**Source text:**
Add in the vanilla extract, salt, and confectioner's sugar, 1 cup at a time. Use a rubber spatula or wooden spoon to mix until all of the confectioner's sugar has been incorporated. Next, add the shredded coconut and stir. Cover the bowl and place in the refrigerator for 30 minutes, or up to 48 hours.
Line 2 large baking sheets with parchment paper.
Remove the bowl from the refrigerator. Dust your hands with powdered sugar and scoop around 2 tablespoons of the coconut mixture into your hands. Form mixture into an egg shape and place on the prepared baking sheet. Repeat using up all of the coconut mixture.
Transfer pans to the freezer and chill for 45 minutes.
Place chopped chocolate and 1 tablespoon of coconut oil into a large microwave safe bowl. Microwave chocolate in 30-second increments, stirring with a rubber spatula in between each increment.
When the cream eggs are ready to be dipped, place the bottom of the egg onto a fork. Submerge it into the melted chocolate, lift it out again, and lightly tap the fork on the inside of the bowl to remove any excess chocolate. Place it on the parchment-lined baking sheet, and repeat this process for all remaining eggs.

**What is asked:** Write the next part of the source text, the one that starts with "Add in the vanilla".

**Data:**

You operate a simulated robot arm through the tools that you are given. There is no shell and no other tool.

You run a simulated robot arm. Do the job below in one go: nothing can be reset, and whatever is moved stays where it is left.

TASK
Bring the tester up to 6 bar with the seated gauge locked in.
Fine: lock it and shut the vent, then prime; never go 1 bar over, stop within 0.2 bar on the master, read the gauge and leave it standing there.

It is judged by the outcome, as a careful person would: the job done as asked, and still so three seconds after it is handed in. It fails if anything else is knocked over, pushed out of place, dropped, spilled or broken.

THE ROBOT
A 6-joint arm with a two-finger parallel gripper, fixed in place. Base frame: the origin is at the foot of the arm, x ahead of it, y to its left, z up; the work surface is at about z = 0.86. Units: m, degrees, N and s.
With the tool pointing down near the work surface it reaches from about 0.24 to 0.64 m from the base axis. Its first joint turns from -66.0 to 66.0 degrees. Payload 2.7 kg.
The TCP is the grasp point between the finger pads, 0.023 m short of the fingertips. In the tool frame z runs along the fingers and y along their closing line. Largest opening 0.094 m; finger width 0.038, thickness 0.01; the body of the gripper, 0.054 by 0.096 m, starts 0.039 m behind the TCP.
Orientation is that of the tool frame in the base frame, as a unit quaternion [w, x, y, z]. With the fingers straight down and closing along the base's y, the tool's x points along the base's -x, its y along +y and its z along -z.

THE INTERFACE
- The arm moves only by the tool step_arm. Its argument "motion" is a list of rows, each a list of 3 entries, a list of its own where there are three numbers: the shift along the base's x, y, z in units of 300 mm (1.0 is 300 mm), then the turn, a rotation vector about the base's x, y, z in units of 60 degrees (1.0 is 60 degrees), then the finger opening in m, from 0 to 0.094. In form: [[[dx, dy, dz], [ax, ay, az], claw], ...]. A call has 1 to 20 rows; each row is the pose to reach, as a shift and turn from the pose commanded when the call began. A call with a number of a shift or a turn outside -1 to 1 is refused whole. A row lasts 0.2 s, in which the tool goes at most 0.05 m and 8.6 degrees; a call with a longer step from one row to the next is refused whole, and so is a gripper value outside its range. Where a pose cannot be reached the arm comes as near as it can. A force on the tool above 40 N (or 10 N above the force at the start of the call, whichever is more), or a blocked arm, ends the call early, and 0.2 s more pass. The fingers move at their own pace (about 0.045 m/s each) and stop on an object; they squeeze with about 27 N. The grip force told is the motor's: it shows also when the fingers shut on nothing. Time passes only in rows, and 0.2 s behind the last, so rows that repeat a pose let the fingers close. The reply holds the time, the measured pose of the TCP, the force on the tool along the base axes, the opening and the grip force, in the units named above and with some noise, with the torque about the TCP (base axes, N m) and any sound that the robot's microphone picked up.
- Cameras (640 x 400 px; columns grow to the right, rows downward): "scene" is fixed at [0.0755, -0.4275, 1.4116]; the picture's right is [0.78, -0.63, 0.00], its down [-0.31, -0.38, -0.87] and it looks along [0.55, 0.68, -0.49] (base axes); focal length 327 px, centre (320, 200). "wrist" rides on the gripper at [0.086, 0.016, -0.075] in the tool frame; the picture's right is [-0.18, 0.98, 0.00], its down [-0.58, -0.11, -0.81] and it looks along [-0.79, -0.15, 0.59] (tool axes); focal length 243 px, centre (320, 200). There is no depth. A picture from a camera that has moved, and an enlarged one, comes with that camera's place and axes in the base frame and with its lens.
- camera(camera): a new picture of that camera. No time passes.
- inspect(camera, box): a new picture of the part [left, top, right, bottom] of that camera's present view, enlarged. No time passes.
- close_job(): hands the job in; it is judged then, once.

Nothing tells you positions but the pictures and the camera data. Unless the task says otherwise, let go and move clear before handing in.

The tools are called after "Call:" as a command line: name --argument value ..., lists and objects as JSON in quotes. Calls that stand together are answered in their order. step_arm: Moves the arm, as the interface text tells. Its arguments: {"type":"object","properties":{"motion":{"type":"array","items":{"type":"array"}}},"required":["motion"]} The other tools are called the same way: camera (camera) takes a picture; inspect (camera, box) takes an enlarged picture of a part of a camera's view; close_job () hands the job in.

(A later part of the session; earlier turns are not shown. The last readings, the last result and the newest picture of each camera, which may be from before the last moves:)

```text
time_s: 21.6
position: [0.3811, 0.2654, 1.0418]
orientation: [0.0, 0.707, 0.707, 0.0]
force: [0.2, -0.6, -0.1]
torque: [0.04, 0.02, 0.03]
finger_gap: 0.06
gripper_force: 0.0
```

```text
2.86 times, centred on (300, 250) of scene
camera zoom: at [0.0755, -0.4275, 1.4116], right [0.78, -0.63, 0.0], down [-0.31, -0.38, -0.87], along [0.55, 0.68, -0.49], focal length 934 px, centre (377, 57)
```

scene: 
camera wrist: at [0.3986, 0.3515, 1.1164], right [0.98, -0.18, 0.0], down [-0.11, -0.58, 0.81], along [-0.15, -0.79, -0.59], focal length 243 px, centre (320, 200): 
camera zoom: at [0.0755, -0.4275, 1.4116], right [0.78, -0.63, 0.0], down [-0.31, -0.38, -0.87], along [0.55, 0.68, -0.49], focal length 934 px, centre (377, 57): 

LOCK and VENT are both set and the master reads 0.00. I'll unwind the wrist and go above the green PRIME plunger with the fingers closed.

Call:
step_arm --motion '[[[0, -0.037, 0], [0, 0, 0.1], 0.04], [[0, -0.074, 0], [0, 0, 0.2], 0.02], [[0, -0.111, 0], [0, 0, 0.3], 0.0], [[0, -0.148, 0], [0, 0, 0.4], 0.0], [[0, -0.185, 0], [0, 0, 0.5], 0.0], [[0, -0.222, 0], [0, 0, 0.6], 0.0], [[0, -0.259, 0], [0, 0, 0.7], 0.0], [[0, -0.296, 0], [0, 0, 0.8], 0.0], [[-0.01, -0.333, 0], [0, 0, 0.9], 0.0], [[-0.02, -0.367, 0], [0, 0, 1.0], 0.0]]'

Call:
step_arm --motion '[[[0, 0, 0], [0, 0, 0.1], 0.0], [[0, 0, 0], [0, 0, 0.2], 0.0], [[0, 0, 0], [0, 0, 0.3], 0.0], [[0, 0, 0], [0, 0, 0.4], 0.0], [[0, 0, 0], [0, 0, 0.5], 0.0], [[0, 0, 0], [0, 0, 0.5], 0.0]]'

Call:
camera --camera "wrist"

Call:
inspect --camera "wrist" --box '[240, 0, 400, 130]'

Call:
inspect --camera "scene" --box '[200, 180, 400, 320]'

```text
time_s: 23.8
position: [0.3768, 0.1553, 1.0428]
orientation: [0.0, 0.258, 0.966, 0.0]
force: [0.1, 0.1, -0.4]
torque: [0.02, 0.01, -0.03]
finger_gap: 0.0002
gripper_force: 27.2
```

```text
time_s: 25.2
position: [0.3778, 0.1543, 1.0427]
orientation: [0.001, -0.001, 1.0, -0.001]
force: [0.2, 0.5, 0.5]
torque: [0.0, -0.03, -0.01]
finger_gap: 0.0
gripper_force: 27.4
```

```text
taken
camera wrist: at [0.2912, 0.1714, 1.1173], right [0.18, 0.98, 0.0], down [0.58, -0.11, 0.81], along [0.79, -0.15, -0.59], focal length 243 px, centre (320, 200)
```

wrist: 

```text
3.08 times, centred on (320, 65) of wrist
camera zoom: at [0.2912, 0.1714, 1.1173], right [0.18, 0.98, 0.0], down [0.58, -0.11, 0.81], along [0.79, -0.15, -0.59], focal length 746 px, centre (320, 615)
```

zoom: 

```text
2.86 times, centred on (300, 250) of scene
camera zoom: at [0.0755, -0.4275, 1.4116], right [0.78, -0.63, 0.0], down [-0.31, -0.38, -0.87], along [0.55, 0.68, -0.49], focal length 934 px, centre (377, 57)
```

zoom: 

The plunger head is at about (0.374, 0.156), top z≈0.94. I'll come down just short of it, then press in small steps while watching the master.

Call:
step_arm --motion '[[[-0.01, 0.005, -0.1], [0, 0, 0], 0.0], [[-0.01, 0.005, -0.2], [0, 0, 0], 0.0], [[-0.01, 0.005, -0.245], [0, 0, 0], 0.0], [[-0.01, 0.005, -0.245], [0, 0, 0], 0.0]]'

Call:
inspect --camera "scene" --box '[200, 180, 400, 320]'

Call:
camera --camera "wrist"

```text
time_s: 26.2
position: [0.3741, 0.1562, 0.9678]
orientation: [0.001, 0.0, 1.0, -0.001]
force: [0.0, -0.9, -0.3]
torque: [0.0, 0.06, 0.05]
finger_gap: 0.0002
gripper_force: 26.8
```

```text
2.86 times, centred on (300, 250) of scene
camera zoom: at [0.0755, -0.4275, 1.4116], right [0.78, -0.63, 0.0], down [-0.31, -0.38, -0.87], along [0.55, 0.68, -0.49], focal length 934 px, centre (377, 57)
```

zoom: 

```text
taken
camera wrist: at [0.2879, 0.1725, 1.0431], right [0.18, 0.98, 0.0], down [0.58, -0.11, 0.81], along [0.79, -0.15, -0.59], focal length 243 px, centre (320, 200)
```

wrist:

**Exercise answer:**
If the chocolate hasn't set after 5 minutes, place chocolate-dipped eggs in the refrigerator for 10 minutes to harden. Store covered in the refrigerator for up to 2 weeks.
👩🏼🍳 Expert Tips
- Storage: Place coconut eggs in an airtight container and store in the refrigerator for up to 2 weeks.
- How to freeze: Wrap eggs in foil or plastic wrap and place in a large freezer bag. Store in the freezer for up to 3 months.
- Dust your hands with powdered sugar. This will make the shaping process much easier.
- Chill filling before and after shaping. This will help to set up the filling before dipping it in chocolate.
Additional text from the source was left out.